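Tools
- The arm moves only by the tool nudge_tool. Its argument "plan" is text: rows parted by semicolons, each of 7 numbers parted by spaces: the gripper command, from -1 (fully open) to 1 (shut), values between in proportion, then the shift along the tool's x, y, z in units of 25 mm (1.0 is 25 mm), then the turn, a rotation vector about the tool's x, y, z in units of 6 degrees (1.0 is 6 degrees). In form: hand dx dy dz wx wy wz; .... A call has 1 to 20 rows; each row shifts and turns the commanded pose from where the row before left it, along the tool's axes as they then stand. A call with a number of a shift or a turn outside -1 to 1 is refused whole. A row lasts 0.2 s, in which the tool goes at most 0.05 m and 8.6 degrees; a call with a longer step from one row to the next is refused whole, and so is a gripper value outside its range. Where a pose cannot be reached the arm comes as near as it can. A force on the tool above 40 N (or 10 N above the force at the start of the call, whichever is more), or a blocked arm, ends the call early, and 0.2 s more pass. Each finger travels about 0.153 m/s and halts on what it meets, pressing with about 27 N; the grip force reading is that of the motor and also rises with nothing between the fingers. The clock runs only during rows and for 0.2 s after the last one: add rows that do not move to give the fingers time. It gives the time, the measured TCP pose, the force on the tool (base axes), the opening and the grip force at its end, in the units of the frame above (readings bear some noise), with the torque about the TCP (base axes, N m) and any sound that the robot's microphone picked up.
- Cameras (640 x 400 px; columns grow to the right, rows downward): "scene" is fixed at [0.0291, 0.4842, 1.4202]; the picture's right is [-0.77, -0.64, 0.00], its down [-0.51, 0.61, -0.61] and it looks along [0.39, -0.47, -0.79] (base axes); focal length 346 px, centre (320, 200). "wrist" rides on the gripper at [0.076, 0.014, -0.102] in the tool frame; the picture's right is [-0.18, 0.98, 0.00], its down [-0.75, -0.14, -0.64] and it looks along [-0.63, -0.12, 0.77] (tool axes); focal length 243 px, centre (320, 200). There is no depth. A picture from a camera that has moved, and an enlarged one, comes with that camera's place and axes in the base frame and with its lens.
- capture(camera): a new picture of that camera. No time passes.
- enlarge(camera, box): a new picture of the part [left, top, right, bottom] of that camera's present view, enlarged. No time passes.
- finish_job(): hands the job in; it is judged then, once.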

■ ■ ■ ■

Every line of the material must be returned exactly as it appears.

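Tools
- The arm moves only by the tool nudge_tool. Its argument "plan" is text: rows parted by semicolons, each of 7 numbers parted by spaces: the gripper command, from -1 (fully open) to 1 (shut), values between in proportion, then the shift along the tool's x, y, z in units of 25 mm (1.0 is 25 mm), then the turn, a rotation vector about the tool's x, y, z in units of 6 degrees (1.0 is 6 degrees). In form: hand dx dy dz wx wy wz; .... A call has 1 to 20 rows; each row shifts and turns the commanded pose from where the row before left it, along the tool's axes as they then stand. A call with a number of a shift or a turn outside -1 to 1 is refused whole. A row lasts 0.2 s, in which the tool goes at most 0.05 m and 8.6 degrees; a call with a longer step from one row to the next is refused whole, and so is a gripper value outside its range. Where a pose cannot be reached the arm comes as near as it can. A force on the tool above 40 N (or 10 N above the force at the start of the call, whichever is more), or a blocked arm, ends the call early, and 0.2 s more pass. Each finger travels about 0.153 m/s and halts on what it meets, pressing with about 27 N; the grip force reading is that of the motor and also rises with nothing between the fingers. The clock runs only during rows and for 0.2 s after the last one: add rows that do not move to give the fingers time. It gives the time, the measured TCP pose, the force on the tool (base axes), the opening and the grip force at its end, in the units of the frame above (readings bear some noise), with the torque about the TCP (base axes, N m) and any sound that the robot's microphone picked up.
- Cameras (640 x 400 px; columns grow to the right, rows downward): "scene" is fixed at [0.0291, 0.4842, 1.4202]; the picture's right is [-0.77, -0.64, 0.00], its down [-0.51, 0.61, -0.61] and it looks along [0.39, -0.47, -0.79] (base axes); focal length 346 px, centre (320, 200). "wrist" rides on the gripper at [0.076, 0.014, -0.102] in the tool frame; the picture's right is [-0.18, 0.98, 0.00], its down [-0.75, -0.14, -0.64] and it looks along [-0.63, -0.12, 0.77] (tool axes); focal length 243 px, centre (320, 200). There is no depth. A picture from a camera that has moved, and an enlarged one, comes with that camera's place and axes in the base frame and with its lens.
- capture(camera): a new picture of that camera. No time passes.
- enlarge(camera, box): a new picture of the part [left, top, right, bottom] of that camera's present view, enlarged. No time passes.
- finish_job(): hands the job in; it is judged then, once.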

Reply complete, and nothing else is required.